Kubo ha volto e fisico da adolescente, un baricentro basso che lo rende imprendibile come un’anguilla e una sensibilità tecnica fuori dall’ordinario. Il suo modo di stare in campo è sfrontato e iperattivo: preferisce partire da destra per rientrare e sfidare di continuo i difensori in uno-contro-uno, cercare giocate risolutive col mancino, calciare da fuori e rifinire, ma allo stesso tempo il suo istinto associativo lo porta ad avvicinarsi ai compagni per scambiare nello stretto, generare continue connessioni e creare spazi che sfrutta anche inserendosi senza palla. In una squadra che parla la sua stessa lingua, a livello tecnico, non è diventato soltanto il suo game changer e una delle sue migliori fonti di gioco, ma anche uno dei giocatori più divertenti che vedremo in questa edizione di Champions.
Elye Wahi (Lens, 2003)
Dopo una stagione da 19 reti in Ligue 1 con il Montpellier, Elye Wahi sembrava destinato a finire nella centrifuga di talento offensivo male assortito del Chelsea, ma alla fine ha optato per un passaggio intermedio come il Lens. La garanzia di non perdere minuti – oltre che di debuttare in Champions League – sembra la condizione decisiva per vedere crescere ulteriormente una delle giovani punte più interessanti d’Europa. Wahi è un attaccante rapido, agile e tecnico, attratto magneticamente dalla profondità, con un eccellente fiuto del gol. Il suo calcio è istintivo, a volte pure acrobatico, fatto di conduzioni, di duelli in dribbling, scivolando spesso sulla fascia, ma i suoi tanti lampi individuali non rubano spazio a una tendenza altrettanto naturale a fraseggiare con la squadra.
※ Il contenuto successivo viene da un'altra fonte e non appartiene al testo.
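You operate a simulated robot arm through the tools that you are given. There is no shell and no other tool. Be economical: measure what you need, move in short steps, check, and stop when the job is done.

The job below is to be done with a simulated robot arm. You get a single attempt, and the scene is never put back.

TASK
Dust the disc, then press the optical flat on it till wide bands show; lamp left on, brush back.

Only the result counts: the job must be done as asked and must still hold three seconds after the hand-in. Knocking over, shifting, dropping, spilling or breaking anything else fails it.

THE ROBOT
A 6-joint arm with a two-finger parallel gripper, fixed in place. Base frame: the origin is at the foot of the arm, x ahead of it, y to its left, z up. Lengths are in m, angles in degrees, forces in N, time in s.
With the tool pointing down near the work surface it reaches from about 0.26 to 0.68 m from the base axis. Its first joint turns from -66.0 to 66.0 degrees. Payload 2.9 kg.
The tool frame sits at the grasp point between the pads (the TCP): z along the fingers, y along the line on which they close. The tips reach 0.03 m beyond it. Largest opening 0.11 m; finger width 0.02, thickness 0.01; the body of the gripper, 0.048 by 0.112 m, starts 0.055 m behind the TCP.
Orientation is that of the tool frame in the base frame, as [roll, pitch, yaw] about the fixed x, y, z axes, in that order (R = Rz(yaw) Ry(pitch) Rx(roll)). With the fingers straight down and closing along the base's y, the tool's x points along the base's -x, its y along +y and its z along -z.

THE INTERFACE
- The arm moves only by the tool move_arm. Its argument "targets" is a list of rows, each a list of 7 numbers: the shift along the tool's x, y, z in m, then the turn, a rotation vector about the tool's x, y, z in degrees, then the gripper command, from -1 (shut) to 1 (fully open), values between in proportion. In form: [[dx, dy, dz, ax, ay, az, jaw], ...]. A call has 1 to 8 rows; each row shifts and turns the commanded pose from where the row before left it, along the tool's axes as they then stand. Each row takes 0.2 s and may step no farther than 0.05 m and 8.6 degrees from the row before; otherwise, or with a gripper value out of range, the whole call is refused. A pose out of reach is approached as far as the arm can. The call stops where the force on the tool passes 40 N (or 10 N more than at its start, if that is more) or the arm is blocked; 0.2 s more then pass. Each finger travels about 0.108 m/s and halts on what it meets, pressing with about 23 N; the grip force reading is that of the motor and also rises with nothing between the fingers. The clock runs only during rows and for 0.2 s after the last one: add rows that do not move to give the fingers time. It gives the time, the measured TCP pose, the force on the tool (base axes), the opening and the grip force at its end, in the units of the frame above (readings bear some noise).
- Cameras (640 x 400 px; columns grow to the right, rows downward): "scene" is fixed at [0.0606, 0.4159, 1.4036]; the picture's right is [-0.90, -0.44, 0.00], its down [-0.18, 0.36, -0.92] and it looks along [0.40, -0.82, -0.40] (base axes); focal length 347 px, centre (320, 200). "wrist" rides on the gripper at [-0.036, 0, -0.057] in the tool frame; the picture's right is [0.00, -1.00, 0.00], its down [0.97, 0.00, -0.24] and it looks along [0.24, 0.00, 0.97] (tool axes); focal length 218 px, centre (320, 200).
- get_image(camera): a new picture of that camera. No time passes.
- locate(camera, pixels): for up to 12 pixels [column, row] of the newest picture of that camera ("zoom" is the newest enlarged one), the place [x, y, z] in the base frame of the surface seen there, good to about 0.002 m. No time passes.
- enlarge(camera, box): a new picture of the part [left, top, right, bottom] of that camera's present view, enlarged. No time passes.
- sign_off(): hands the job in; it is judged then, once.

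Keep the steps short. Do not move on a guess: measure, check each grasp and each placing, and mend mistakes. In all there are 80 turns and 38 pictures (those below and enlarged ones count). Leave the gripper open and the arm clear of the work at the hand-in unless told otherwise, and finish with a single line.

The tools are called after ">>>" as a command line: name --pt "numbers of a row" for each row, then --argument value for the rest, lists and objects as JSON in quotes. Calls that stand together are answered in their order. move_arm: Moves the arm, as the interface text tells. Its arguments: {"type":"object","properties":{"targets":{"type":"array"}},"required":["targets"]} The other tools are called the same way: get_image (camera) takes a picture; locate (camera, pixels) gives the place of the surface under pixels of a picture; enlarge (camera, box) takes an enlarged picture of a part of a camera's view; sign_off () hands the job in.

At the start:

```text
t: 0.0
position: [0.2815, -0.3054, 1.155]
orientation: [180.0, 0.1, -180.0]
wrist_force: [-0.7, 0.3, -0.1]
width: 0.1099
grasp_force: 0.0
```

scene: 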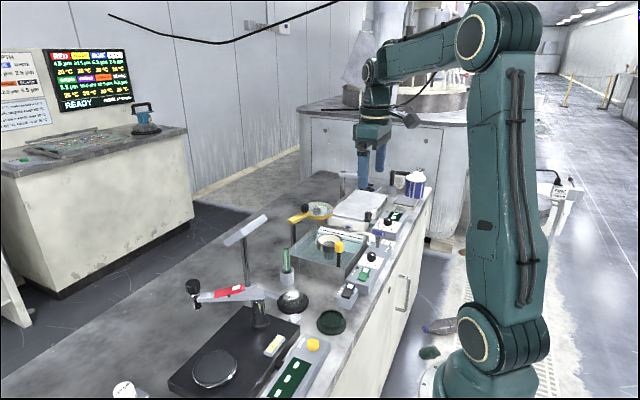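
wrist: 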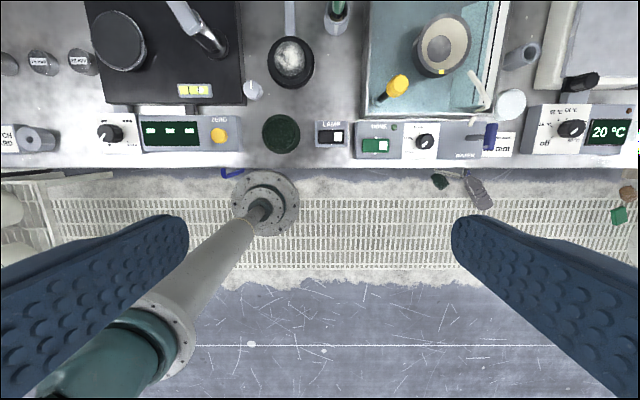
Per molti, il fatto che Wahi abbia scelto il Lens è uno spreco
Non è per nulla egoista, anzi: prova sempre a premiare i compagni meglio posizionati, ad alimentare il flusso del gioco, anche se – pur possedendo un bagaglio tecnico all’altezza e ben assortito – risulta ancora un po’ acerbo nell’esecuzione di alcune giocate da regista offensivo. Questa propensione allarga i confini del suo potenziale, che già oggi è tangibile per la varietà di soluzioni che ha a disposizione: con la sua completezza, per quanto ancora da sgrezzare, sembra un giocatore modellato per fare il centravanti ai massimi livelli.